The verdict adds that the refugee’s lawyer presented pleas for leniency drawing on his client’s experience as a refugee and saying that he was not allowed to work in Israel. The court answered that the defense was not accepted, because “[refugees] decide to come to Israel by choice, and are not forced to do so.”

The court also ruled that the defense was inadequate because asylum seekers “first make their way to Egypt and only after they see the quality of life is not suitable for them and does not suit their needs they decide to come to Israel.”

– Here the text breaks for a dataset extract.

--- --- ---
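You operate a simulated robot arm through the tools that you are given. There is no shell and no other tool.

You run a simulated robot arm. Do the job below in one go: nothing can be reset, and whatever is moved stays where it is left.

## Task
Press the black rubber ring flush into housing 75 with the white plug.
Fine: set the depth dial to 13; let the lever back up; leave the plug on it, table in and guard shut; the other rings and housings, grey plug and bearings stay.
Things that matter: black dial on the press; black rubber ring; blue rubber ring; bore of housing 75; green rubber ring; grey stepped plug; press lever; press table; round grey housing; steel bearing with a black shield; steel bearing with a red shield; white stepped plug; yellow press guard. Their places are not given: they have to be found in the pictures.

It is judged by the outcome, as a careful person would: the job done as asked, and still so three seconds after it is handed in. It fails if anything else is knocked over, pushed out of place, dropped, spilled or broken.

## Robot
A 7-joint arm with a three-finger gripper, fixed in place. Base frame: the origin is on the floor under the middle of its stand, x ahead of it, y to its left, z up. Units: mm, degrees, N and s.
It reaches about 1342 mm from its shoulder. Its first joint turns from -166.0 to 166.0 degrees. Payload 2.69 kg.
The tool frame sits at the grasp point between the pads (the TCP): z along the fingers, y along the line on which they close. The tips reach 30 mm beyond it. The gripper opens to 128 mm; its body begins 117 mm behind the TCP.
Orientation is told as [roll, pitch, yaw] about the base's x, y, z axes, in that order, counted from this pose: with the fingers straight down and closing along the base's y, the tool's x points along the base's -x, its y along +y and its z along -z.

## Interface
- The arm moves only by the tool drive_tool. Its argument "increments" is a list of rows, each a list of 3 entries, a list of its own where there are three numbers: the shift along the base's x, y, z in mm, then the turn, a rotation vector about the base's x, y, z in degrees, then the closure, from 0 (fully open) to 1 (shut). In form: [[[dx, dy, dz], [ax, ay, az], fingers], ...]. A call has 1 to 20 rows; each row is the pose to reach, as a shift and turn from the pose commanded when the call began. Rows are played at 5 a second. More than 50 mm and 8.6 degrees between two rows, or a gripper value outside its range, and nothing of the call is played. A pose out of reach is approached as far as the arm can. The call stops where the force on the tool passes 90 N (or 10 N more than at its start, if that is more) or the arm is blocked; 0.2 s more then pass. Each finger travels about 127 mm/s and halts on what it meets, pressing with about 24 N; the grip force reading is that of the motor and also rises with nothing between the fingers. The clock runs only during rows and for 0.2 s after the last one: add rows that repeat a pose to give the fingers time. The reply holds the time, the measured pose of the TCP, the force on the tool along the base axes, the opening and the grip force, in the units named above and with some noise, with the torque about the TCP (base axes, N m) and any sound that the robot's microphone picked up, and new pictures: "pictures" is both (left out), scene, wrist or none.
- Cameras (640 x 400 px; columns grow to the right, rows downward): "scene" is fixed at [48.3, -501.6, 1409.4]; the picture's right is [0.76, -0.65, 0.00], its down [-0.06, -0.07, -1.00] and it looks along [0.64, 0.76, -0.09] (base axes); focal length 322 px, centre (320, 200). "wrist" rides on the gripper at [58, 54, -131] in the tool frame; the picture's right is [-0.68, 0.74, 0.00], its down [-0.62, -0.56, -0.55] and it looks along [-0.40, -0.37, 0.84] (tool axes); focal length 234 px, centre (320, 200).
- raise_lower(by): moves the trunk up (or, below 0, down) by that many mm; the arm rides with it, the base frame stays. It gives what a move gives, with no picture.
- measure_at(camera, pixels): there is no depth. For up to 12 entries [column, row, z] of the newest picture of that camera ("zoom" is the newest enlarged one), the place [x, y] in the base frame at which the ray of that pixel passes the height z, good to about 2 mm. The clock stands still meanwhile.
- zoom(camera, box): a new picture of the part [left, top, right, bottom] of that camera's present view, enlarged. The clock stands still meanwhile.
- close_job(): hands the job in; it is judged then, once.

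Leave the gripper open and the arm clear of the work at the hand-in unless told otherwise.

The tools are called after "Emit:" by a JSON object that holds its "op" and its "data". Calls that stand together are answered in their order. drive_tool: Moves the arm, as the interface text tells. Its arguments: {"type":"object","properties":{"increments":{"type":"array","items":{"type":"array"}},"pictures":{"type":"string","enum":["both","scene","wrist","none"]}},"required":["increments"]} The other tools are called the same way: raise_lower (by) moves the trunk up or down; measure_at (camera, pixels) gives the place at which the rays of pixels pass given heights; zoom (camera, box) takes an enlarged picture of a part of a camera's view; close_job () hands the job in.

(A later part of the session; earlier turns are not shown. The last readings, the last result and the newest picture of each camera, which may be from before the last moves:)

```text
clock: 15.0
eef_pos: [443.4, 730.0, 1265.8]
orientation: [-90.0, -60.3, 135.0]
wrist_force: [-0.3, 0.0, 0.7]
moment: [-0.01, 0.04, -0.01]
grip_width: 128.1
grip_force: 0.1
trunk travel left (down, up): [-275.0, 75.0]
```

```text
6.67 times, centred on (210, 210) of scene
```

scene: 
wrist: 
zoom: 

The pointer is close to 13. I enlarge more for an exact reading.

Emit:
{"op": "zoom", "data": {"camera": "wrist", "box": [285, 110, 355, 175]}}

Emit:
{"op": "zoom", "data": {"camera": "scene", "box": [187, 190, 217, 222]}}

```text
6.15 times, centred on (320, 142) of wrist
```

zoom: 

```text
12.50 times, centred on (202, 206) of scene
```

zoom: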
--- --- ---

In regard to whether or not the sentencing could be seen as racist or discriminatory, the court wrote that as it “has discovered what is a menace to the country, which is particular to a certain segment of the population, it is the court’s responsibility to defend the public from it, and any claim that this is discrimination or racism must be dismissed outright.”



This is not the first time an asylum seeker has been given a severe sentence as an act of deterrence to all African migrants. In May, the Tel Aviv District Court handed down a sentence of four-and- a-half years in prison and 18 months suspended sentence to an Eritrean man convicted of stealing a woman’s purse in Tel Aviv. The court said the sentence was meant as deterrence to other migrants.

According to research the Knesset Interior Committee compiled, the crime rate among foreigners in Israel is lower than that of the general public.

In a paper released in late May, the committee said, “from 2011- 2012 there has been an increase in the number of crimes committed by foreigners in Israel but the percentage of crime among them is still lower than that among the general population.”